Certified Organic Coffee
To certify, or not to certify, that is the question.
Some of the most popular certifications for coffee (or any consumable) are Organic and Fair Trade. While there are many more, these two are at the forefront of the Sustainable Movement. As conventional as these may be, there is some controversy surrounding them.
Let’s focus on Organic. The goal is to provide consumers with peace of mind that they are supporting a cause that supports their values. A sort of ‘badge,’ if you will that guides decision making.
But the problem is two-fold; the lack of big picture significance and the cost of the certification. Organic certifications suggest that we are consuming natural and clean products void of man-made toxins, which is better for our bodies and the Environment. However, it doesn’t acknowledge any other potential for greater environmental practices.
If we are thinking about organic in the context of environmental health, then there is much more that is missing from the overall picture. Toxins are applied in the form of pesticides on most agricultural products, and avoiding these toxins is a great first step. But there are other equally important factors to consider.
Most “Specialty” grade coffees are washed, meaning that the seed of the coffee is scrubbed and washed of all the fruit mucilage. The water used to do this is often discarded into the environment with no filtration. The runoff water is a natural toxin to the environment unless properly treated.
While we love washed coffees, it’s better for the environment to produce Natural or Honey Processed coffees as they use little to no water before fermentation. This is an added bonus in villages where water availability is limited.
Composting & Natural Fertilizers
Many producers make a natural fertilizer from the waste that coffee produces in the form of “coffee pulp”. This resourcefulness is great for the ecosystem.
Soil and Habitat Health
Taking care of the ecosystem within the farms could be the most important factor for environmental health. Healthy soil, healthy animals and biodiversity will create a rich and bio-dynamic atmosphere. When will biodynamics become popular with coffee!? A bustling habitat will also make for healthier coffee shrubs which pays long term dividends.
None of these factors are considered with an Organic Certification. While other certifications exist to touch on these subjects such as the Rainforest Alliance badge, the rabbit hole goes much deeper.

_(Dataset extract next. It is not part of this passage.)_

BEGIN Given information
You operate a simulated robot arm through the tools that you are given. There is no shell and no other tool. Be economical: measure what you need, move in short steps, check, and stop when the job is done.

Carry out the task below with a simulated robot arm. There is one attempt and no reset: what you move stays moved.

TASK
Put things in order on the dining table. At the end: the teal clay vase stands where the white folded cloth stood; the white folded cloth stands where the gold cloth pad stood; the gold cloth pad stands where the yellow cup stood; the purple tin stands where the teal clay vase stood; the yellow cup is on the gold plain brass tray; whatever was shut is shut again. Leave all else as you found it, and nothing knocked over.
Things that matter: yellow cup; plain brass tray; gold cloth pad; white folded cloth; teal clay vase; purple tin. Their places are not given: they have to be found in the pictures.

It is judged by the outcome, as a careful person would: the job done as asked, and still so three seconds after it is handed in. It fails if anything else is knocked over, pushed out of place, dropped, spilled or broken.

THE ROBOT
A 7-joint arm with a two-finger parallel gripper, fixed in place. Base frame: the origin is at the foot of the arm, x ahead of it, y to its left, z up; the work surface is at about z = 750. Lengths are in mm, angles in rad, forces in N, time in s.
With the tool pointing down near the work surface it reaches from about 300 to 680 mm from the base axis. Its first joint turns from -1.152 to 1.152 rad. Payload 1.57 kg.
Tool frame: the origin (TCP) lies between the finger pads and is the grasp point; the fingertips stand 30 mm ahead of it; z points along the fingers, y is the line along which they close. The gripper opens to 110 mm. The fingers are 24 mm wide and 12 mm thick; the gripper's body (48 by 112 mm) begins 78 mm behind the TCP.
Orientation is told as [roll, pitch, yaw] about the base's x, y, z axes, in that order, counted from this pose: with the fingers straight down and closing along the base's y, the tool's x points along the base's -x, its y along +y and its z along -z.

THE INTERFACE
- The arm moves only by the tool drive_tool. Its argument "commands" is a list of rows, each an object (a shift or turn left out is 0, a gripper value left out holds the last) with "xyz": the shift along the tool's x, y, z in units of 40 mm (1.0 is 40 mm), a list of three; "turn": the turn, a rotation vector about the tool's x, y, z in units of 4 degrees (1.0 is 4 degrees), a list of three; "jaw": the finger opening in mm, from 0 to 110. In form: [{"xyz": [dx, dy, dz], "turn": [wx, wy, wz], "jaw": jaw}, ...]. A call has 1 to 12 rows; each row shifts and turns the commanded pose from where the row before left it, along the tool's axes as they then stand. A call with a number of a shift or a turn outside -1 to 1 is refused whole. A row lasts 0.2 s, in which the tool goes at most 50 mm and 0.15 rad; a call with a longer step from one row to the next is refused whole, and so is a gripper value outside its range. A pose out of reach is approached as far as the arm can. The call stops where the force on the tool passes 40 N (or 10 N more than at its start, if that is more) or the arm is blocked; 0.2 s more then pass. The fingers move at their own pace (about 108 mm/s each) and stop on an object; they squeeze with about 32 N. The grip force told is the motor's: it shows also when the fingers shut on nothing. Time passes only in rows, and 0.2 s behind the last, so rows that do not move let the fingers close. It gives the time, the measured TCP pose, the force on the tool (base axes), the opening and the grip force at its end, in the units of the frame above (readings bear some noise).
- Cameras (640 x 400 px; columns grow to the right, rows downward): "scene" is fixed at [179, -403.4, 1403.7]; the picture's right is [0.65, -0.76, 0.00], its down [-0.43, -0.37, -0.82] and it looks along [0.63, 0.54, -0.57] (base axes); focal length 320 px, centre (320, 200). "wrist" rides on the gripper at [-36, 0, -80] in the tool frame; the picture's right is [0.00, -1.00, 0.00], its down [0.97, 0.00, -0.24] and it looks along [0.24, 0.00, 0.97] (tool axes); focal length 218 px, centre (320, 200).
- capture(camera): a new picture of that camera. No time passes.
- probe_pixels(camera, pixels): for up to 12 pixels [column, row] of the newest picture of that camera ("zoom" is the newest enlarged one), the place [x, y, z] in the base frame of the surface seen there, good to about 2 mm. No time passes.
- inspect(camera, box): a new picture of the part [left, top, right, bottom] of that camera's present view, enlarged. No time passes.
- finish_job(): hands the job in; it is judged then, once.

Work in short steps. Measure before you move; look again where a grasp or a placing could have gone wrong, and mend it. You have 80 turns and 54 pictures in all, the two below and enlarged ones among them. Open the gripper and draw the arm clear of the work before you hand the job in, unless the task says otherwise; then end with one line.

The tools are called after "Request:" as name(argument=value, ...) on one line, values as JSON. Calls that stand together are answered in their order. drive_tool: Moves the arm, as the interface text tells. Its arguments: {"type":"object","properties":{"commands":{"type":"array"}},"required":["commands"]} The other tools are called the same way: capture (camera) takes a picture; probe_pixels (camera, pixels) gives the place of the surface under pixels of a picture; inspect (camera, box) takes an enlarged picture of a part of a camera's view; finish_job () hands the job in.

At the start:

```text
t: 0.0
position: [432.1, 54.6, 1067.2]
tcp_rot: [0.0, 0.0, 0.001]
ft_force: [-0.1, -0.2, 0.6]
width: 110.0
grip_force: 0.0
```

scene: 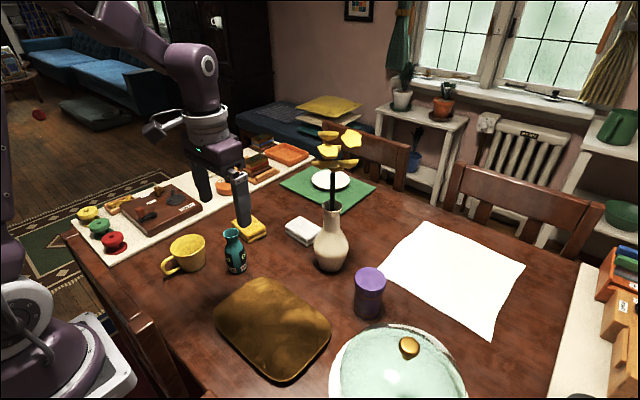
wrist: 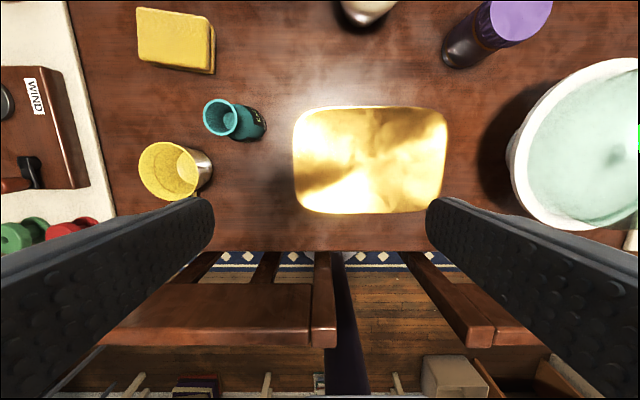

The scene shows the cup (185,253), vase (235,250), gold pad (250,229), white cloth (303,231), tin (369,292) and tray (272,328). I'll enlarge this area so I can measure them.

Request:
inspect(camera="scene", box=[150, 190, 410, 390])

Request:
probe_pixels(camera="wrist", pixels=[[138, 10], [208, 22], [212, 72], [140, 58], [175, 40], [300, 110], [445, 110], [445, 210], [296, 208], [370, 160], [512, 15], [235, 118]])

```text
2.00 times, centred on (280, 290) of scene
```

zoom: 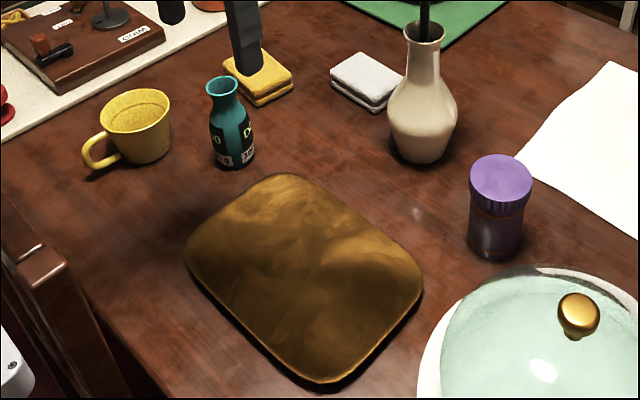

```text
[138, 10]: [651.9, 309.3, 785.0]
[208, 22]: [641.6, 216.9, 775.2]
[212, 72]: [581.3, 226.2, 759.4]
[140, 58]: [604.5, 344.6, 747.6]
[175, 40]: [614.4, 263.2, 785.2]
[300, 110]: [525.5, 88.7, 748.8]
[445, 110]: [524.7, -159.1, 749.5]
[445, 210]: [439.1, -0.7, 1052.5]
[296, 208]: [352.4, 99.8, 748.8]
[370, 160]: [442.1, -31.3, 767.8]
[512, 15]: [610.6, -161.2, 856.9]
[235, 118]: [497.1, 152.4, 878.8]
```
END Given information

The other problem is cost.
To become OG Certified, a premium is applied to the coffee and this burden is placed on the Producer. While we can agree that Organic is positive, why should the producer need to PAY to do the right thing. This does nothing to incentivize producers to produce organic coffee, especially when the aforementioned environmental practices could be done for a lower cost.
Okay, so why is the Organic Certification important?
The good news is that the Certification makes the coffee more Valuable, and this is what makes it worth it. Better yet, we can make the value go up even more if the demand for organic coffee goes up. Industry will always follow demand, and the supply will follow demand. Remember, your dollar is your vote. If there are more votes for organic, then the future of organic coffee is brighter. The problem isn’t the certification, it’s lack of demand.
When you’re shopping in a store and you have a choice between a Certified Organic Coffee Or Non-Certified organic coffee, which will you choose? There’s no easy way to know if the Non-OG coffee supports your values without clear indication, and there’s certainly no time to research the product while at the store. Our job is to make it easier for you to have peace of mind that you’re consuming both healthy coffee that upholds your values.
I understand that this is an important topic, and I don’t pretend to have all the insights and answers have flip-flopped my opinion over the years. I do, however, see the potential good that certifications can offer and this is why Mutiny is committed to serving certified organic coffees, and work with producers to increase the value of their coffee. We will, however, support producers with non-certified coffees if they strive for the same goals we do.